▸ The request:
Write the listing below out again exactly, dropping the images.

▸ Data segment:
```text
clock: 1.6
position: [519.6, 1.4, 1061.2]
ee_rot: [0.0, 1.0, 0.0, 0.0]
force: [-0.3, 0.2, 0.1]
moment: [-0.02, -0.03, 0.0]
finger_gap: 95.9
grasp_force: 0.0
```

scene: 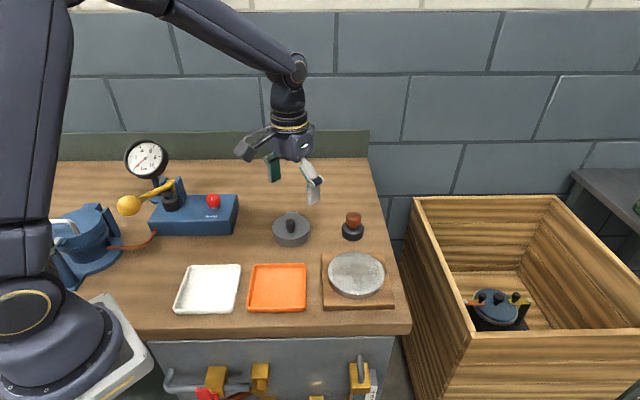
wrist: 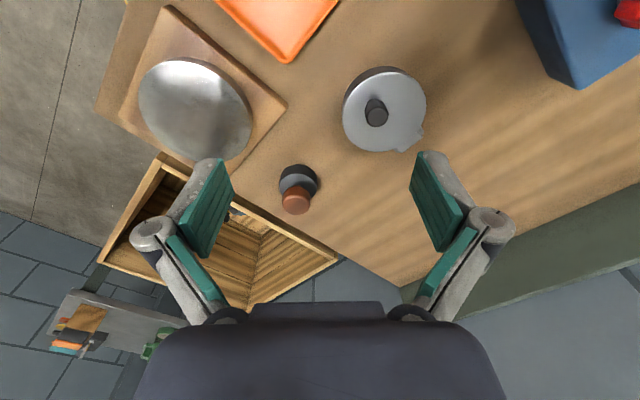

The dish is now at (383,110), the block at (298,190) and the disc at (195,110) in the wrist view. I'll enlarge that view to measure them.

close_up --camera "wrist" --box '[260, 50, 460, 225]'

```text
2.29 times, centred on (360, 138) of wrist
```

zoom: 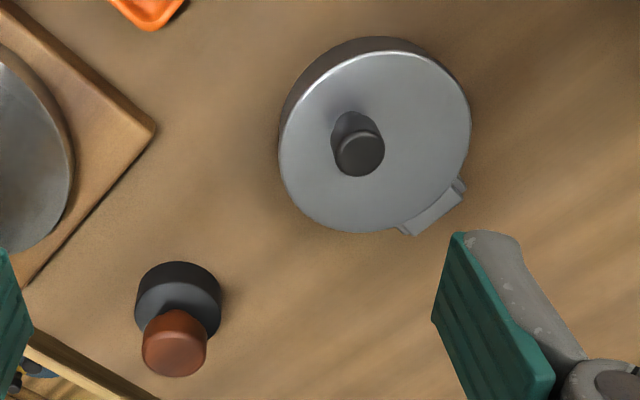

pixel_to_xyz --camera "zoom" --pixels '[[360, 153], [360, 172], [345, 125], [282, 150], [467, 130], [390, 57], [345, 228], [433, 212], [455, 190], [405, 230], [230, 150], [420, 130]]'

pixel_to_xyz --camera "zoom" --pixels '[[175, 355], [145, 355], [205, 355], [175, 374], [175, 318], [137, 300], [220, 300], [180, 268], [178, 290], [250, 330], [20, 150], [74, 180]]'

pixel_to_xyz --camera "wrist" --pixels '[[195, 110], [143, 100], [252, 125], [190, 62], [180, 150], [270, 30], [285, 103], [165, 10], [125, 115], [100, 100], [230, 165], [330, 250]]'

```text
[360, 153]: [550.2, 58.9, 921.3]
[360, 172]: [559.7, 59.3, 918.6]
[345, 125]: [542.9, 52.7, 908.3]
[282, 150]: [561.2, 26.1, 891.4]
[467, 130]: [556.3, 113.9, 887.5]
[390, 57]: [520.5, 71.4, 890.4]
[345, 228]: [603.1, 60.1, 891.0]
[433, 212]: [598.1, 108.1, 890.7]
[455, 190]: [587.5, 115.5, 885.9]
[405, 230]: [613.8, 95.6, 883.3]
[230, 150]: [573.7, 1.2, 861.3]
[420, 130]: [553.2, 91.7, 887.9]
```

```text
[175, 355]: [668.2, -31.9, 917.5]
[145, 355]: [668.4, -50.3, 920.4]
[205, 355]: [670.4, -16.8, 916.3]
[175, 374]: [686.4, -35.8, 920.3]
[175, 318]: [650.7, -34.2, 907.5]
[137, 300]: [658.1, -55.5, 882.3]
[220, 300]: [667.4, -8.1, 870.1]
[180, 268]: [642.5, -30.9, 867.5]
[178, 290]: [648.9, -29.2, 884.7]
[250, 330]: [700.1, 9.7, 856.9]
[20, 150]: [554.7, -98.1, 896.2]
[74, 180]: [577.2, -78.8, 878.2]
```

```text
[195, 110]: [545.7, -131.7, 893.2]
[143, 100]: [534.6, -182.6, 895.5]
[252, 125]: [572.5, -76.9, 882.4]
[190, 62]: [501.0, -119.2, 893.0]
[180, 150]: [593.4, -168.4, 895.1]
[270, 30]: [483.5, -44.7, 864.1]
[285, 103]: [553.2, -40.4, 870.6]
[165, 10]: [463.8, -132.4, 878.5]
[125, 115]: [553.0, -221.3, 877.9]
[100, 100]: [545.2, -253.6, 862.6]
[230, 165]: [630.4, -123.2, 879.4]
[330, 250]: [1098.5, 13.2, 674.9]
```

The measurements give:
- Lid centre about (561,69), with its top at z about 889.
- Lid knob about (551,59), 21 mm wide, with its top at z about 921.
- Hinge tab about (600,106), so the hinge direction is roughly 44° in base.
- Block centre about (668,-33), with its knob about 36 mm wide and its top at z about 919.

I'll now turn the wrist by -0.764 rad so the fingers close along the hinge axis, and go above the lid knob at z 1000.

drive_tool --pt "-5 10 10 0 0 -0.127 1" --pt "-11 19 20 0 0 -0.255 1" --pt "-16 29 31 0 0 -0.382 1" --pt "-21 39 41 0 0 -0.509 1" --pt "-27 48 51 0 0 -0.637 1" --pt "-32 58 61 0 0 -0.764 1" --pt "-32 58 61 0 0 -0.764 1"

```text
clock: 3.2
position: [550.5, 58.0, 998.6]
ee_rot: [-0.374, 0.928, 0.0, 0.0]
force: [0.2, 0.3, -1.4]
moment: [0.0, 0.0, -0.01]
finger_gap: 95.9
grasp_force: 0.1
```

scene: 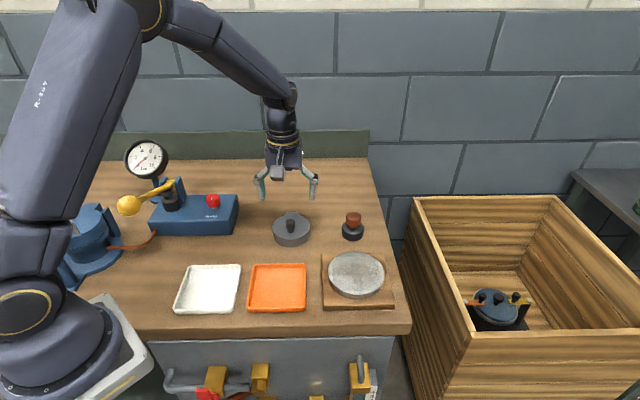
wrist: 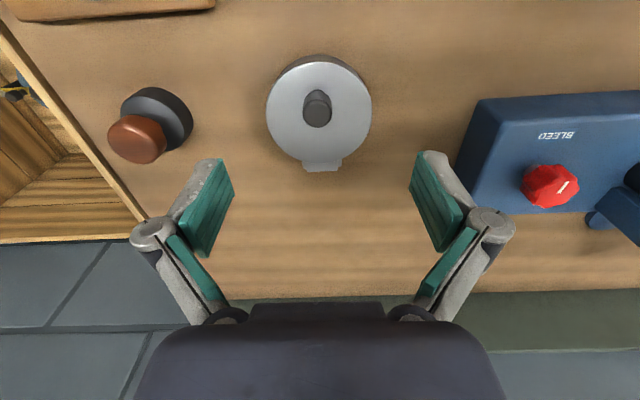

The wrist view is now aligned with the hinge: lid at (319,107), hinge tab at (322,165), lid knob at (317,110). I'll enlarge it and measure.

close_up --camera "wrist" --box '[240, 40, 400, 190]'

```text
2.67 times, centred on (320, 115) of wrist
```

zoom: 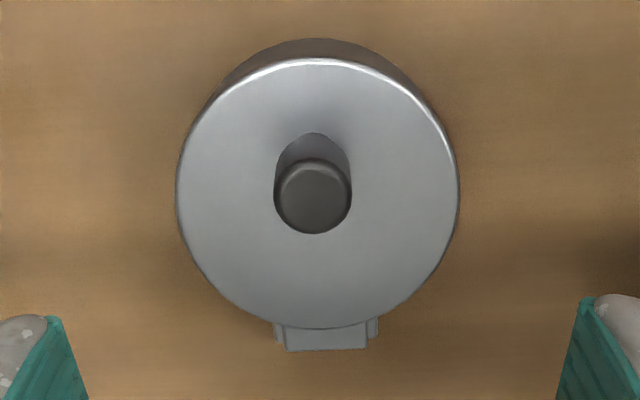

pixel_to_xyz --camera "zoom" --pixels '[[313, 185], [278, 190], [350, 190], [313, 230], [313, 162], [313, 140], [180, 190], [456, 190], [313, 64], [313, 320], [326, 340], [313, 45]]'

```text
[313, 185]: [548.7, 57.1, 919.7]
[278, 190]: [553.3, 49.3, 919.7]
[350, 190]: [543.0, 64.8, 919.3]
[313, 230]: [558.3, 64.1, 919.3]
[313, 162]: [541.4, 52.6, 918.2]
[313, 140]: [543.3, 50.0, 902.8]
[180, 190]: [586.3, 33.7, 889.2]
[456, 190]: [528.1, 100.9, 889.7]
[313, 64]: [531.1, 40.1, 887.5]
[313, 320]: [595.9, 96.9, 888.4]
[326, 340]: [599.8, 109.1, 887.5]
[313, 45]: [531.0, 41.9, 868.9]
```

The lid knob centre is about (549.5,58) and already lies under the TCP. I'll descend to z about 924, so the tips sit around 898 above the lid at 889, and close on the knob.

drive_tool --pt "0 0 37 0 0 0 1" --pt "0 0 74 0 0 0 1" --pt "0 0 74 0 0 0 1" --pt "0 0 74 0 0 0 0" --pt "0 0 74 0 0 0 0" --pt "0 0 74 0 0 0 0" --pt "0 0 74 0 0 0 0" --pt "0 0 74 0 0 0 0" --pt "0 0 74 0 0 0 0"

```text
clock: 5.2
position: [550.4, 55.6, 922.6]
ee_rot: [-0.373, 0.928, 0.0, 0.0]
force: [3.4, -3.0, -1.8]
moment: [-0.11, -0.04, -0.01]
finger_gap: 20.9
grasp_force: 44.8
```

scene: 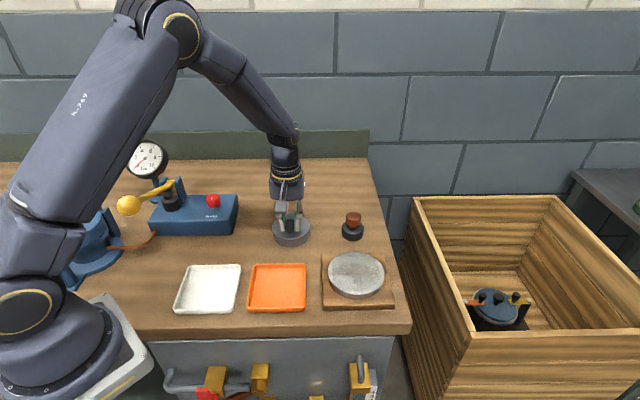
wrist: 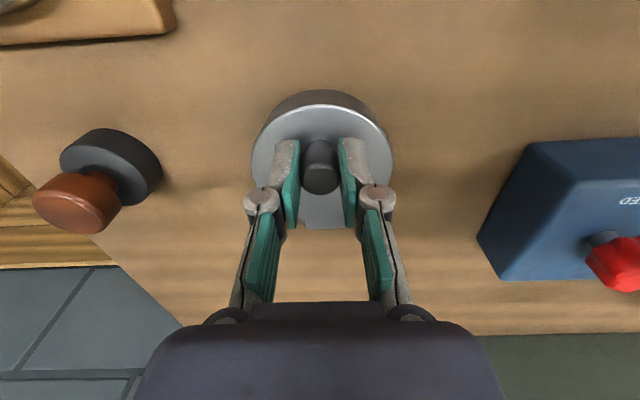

▸ Written solution:
```text
clock: 1.6
position: [519.6, 1.4, 1061.2]
ee_rot: [0.0, 1.0, 0.0, 0.0]
force: [-0.3, 0.2, 0.1]
moment: [-0.02, -0.03, 0.0]
finger_gap: 95.9
grasp_force: 0.0
```

scene: 
wrist: 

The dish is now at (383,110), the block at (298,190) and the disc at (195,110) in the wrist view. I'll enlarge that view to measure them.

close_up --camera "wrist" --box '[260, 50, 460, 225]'

```text
2.29 times, centred on (360, 138) of wrist
```

zoom: 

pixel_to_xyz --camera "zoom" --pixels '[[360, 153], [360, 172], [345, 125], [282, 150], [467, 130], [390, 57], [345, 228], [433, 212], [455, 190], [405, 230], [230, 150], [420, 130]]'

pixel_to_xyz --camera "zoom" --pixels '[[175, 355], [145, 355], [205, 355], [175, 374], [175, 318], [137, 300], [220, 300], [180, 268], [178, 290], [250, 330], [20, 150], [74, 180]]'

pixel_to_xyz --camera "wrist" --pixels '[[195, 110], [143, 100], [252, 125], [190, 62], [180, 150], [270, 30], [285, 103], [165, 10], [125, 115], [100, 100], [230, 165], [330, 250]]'

```text
[360, 153]: [550.2, 58.9, 921.3]
[360, 172]: [559.7, 59.3, 918.6]
[345, 125]: [542.9, 52.7, 908.3]
[282, 150]: [561.2, 26.1, 891.4]
[467, 130]: [556.3, 113.9, 887.5]
[390, 57]: [520.5, 71.4, 890.4]
[345, 228]: [603.1, 60.1, 891.0]
[433, 212]: [598.1, 108.1, 890.7]
[455, 190]: [587.5, 115.5, 885.9]
[405, 230]: [613.8, 95.6, 883.3]
[230, 150]: [573.7, 1.2, 861.3]
[420, 130]: [553.2, 91.7, 887.9]
```

```text
[175, 355]: [668.2, -31.9, 917.5]
[145, 355]: [668.4, -50.3, 920.4]
[205, 355]: [670.4, -16.8, 916.3]
[175, 374]: [686.4, -35.8, 920.3]
[175, 318]: [650.7, -34.2, 907.5]
[137, 300]: [658.1, -55.5, 882.3]
[220, 300]: [667.4, -8.1, 870.1]
[180, 268]: [642.5, -30.9, 867.5]
[178, 290]: [648.9, -29.2, 884.7]
[250, 330]: [700.1, 9.7, 856.9]
[20, 150]: [554.7, -98.1, 896.2]
[74, 180]: [577.2, -78.8, 878.2]
```

```text
[195, 110]: [545.7, -131.7, 893.2]
[143, 100]: [534.6, -182.6, 895.5]
[252, 125]: [572.5, -76.9, 882.4]
[190, 62]: [501.0, -119.2, 893.0]
[180, 150]: [593.4, -168.4, 895.1]
[270, 30]: [483.5, -44.7, 864.1]
[285, 103]: [553.2, -40.4, 870.6]
[165, 10]: [463.8, -132.4, 878.5]
[125, 115]: [553.0, -221.3, 877.9]
[100, 100]: [545.2, -253.6, 862.6]
[230, 165]: [630.4, -123.2, 879.4]
[330, 250]: [1098.5, 13.2, 674.9]
```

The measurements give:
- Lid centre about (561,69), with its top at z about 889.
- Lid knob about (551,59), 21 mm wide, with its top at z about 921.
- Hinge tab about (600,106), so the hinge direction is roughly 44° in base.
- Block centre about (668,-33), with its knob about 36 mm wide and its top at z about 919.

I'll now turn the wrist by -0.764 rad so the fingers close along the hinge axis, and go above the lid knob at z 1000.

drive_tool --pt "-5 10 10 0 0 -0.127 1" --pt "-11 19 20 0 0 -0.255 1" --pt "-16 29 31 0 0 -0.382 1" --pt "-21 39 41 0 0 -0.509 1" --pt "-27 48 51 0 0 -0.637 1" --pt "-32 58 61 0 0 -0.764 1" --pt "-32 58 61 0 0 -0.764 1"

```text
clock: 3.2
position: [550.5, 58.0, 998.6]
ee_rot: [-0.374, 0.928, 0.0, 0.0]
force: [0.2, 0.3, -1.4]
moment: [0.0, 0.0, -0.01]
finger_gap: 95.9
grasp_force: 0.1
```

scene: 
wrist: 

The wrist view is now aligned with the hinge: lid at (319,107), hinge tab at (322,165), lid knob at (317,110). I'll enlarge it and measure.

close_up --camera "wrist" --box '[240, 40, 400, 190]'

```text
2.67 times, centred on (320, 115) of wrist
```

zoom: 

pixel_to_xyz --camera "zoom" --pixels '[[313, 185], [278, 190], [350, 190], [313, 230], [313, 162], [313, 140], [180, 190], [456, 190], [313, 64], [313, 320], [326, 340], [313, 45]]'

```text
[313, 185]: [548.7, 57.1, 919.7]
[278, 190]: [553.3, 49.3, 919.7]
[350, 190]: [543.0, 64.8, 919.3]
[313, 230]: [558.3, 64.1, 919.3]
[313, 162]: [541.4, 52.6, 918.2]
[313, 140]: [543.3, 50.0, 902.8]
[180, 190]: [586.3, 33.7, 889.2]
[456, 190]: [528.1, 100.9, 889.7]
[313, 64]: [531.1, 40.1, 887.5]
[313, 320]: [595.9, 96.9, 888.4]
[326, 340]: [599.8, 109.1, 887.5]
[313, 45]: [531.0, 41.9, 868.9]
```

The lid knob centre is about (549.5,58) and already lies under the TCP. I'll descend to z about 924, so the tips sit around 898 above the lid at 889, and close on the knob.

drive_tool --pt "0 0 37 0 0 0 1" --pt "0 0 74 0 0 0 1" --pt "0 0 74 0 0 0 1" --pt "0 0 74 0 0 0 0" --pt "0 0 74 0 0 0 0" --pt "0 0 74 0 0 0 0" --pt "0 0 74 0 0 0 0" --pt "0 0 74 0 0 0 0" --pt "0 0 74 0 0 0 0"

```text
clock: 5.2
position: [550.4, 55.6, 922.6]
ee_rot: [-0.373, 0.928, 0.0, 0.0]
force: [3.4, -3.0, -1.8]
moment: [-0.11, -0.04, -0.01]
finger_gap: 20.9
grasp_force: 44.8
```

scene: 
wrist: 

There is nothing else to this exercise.